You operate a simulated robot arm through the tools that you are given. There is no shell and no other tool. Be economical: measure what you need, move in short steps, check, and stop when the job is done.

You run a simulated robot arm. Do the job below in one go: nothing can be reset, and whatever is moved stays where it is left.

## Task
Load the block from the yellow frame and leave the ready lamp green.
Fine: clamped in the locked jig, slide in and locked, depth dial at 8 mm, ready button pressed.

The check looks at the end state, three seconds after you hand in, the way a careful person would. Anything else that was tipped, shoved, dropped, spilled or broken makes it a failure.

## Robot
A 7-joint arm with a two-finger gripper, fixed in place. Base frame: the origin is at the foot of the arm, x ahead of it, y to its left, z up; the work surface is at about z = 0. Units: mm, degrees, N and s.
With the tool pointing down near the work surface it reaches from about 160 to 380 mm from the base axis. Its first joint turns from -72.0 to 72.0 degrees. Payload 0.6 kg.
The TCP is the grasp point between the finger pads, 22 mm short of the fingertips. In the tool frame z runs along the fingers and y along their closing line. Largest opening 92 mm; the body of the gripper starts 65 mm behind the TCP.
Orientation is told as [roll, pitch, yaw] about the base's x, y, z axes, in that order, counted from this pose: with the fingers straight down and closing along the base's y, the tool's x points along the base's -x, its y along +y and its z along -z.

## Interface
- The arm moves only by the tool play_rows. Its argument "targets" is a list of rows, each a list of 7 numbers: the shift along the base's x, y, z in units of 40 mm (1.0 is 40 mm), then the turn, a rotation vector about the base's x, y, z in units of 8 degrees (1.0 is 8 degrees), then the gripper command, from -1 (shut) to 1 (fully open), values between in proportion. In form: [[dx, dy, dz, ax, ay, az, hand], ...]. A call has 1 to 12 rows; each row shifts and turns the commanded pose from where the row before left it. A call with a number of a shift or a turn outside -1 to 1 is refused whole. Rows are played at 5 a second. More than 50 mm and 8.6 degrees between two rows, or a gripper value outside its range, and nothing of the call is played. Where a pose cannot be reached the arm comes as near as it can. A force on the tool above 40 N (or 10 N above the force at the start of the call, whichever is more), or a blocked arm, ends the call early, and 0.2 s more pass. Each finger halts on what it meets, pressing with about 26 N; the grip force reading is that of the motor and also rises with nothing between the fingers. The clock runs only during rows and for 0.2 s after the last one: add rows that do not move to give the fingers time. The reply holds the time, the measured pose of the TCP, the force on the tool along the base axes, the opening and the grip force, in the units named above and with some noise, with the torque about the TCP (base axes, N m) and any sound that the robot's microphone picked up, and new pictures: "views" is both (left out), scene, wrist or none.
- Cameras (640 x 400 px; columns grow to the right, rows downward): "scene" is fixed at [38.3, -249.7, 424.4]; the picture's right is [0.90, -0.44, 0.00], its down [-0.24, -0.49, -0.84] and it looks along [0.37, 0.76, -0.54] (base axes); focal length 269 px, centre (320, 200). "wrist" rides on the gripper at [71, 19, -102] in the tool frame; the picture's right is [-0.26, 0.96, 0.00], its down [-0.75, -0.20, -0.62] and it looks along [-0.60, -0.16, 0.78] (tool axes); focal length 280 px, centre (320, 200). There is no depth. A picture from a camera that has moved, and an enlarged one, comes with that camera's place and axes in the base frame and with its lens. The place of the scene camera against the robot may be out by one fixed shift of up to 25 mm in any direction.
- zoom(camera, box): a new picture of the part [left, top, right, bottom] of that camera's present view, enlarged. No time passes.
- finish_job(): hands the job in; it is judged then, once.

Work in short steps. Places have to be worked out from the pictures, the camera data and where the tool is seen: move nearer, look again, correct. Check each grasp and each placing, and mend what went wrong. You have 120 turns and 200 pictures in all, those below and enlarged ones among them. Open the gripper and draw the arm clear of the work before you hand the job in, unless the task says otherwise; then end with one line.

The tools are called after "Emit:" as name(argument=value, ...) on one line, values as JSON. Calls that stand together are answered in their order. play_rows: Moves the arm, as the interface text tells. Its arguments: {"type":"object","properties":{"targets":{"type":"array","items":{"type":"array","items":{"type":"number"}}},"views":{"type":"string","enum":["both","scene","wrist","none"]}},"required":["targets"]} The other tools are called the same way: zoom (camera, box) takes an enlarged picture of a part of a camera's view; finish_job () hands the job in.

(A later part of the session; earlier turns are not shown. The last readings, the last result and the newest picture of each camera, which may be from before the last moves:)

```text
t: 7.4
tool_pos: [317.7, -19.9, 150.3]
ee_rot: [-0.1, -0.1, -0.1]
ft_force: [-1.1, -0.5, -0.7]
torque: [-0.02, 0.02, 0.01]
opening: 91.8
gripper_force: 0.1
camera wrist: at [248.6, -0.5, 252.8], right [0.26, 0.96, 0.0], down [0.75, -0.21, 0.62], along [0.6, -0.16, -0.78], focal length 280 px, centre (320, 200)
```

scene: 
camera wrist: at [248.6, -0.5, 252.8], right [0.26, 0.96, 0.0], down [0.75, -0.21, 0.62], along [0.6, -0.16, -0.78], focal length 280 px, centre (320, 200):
______
» WRITTEN TASK: Find the number of lines in which the word "surface" occurs, and write nothing but that number.

» EXERCISE OUTPUT: 2